--- START OF DATA BLOCK ---

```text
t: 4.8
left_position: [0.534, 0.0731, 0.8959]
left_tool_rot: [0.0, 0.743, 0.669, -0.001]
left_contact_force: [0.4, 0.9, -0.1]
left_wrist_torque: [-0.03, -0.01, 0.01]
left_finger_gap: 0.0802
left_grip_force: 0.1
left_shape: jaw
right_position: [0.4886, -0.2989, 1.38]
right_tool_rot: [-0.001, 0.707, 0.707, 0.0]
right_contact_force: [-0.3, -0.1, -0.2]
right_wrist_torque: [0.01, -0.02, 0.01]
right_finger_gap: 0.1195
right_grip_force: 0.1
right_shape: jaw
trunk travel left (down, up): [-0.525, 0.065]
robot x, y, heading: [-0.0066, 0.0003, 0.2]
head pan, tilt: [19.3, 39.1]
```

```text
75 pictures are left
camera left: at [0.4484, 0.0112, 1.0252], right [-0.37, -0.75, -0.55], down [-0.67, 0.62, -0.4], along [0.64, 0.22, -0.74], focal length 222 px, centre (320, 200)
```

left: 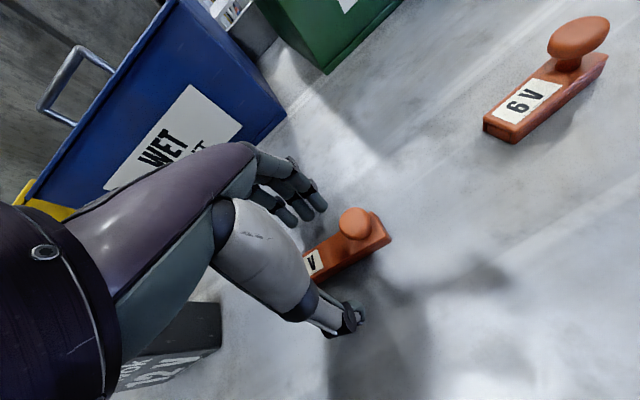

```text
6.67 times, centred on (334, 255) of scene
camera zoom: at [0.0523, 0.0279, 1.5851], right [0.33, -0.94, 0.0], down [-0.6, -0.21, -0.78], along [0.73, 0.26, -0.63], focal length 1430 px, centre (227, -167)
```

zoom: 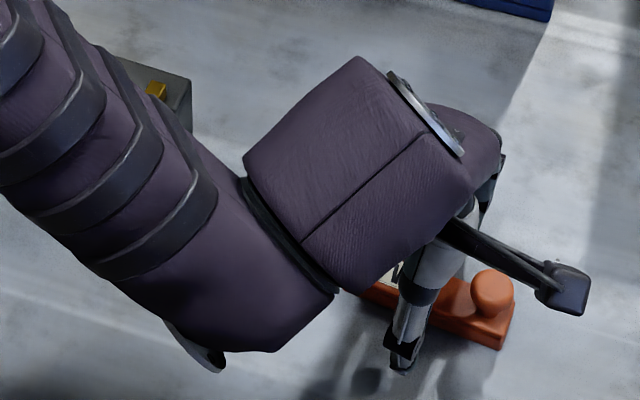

--- END OF DATA BLOCK ---

_TASK TO CARRY OUT_: What is needed is an exact reproduction of the data, pictures excluded.

_TASK OUTPUT_:
```text
t: 4.8
left_position: [0.534, 0.0731, 0.8959]
left_tool_rot: [0.0, 0.743, 0.669, -0.001]
left_contact_force: [0.4, 0.9, -0.1]
left_wrist_torque: [-0.03, -0.01, 0.01]
left_finger_gap: 0.0802
left_grip_force: 0.1
left_shape: jaw
right_position: [0.4886, -0.2989, 1.38]
right_tool_rot: [-0.001, 0.707, 0.707, 0.0]
right_contact_force: [-0.3, -0.1, -0.2]
right_wrist_torque: [0.01, -0.02, 0.01]
right_finger_gap: 0.1195
right_grip_force: 0.1
right_shape: jaw
trunk travel left (down, up): [-0.525, 0.065]
robot x, y, heading: [-0.0066, 0.0003, 0.2]
head pan, tilt: [19.3, 39.1]
```

```text
75 pictures are left
camera left: at [0.4484, 0.0112, 1.0252], right [-0.37, -0.75, -0.55], down [-0.67, 0.62, -0.4], along [0.64, 0.22, -0.74], focal length 222 px, centre (320, 200)
```

left: 

```text
6.67 times, centred on (334, 255) of scene
camera zoom: at [0.0523, 0.0279, 1.5851], right [0.33, -0.94, 0.0], down [-0.6, -0.21, -0.78], along [0.73, 0.26, -0.63], focal length 1430 px, centre (227, -167)
```

zoom: 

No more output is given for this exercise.